◆ List of tasks ◆
(a) In the passage provided, find "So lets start" and reproduce everything up to and including "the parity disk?".
(b) Pick up the passage provided at the point where it stops and go on.

◆ Passage provided ◆
[Start]

So lets start again.

 

Lets say you run a partity check, the one that does not adjust the parity bit to correct the parity; how do you go about rebuilding the real bad drive assuming the problem was not on the parity disk?

 

The Parity check can not tell you which disk had the parity error so I guess that is the only solution, to correct the parity disk. What else can you do? That is why in a time long ago (in a galaxy far away) we used a two dimensional parity check so that the location of the failed bit could be discovered.

 

I assume the only way to correct the "failed disk" is to read the syslogs. If there is something there pointing to the failed drive, then try and ascertain which file on that drive has to be relaoded.  I don't see any way of auto rebuilding the failed drive if it is a matter of a couple of bytes of corruption, yet I constantly see words in the posts re "rebuilding the drive".  I am a little confused (my normal state of mind these days) but I am sure community members will assist in bringing me clarity.

 

If you know the failed drive and assume that all parity errors occurred on that drive, you can zero out all its bits (clear it) and then rebuild it so the total array has correct parity. That is, you recompute parity treating the parity drive as a data drive and the cleared drive as the parity drive for the purposes of the computation.

[End]

◆ Source data ◆
[Start]

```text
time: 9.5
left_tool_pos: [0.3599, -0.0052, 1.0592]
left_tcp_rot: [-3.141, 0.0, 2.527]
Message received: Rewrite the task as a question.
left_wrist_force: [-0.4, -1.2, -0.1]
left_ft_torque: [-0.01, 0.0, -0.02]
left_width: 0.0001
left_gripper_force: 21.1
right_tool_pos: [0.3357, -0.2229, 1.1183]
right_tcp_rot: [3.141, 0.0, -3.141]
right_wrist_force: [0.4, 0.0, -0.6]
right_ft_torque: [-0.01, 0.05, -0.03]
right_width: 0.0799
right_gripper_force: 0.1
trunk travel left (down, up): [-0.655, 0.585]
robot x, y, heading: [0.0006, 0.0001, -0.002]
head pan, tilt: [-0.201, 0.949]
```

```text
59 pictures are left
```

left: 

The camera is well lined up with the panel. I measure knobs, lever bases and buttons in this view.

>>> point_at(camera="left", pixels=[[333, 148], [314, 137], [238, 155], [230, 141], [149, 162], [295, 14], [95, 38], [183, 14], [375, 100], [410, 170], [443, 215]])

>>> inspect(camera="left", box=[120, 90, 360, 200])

[End]

◆ Solved problems ◆
(a)
So lets start again.

 

Lets say you run a partity check, the one that does not adjust the parity bit to correct the parity; how do you go about rebuilding the real bad drive assuming the problem was not on the parity disk?

(b)
 

I completely understand the concept of parity and how to use it to detect a single bit error in a bit stream.  However you can not correct that single bit error without additional information.  In unRaid's case you do not know on which drive (parity or data) the single bit error occurred you only know one has.  That is why in another post I brought up the concept of "two dimensional parity" which allows for the correction of a large number of errors syndromes, but not all.

 

How does unRaid go about rebuilding a failed non-parity disk, if there is a single bit error on other than the parity drive? In essence how does it know which drive to rebuild? If there is a double bit error in the same "row" of the parity computation, it will go undetected.  By "row" I mean all the corresponding bits from each of the drives that make up the corresponding bit on the parity drive. You just don't know which bit to correct, i.e. on which drive it is. That is probably why the parity bit is adjusted as there is nothing else you can really do without knowing which drive had the error.

 

If the parity bit is not adjusted the error should show up on every check, and if more errors show up you probably have a failing drive; but which one?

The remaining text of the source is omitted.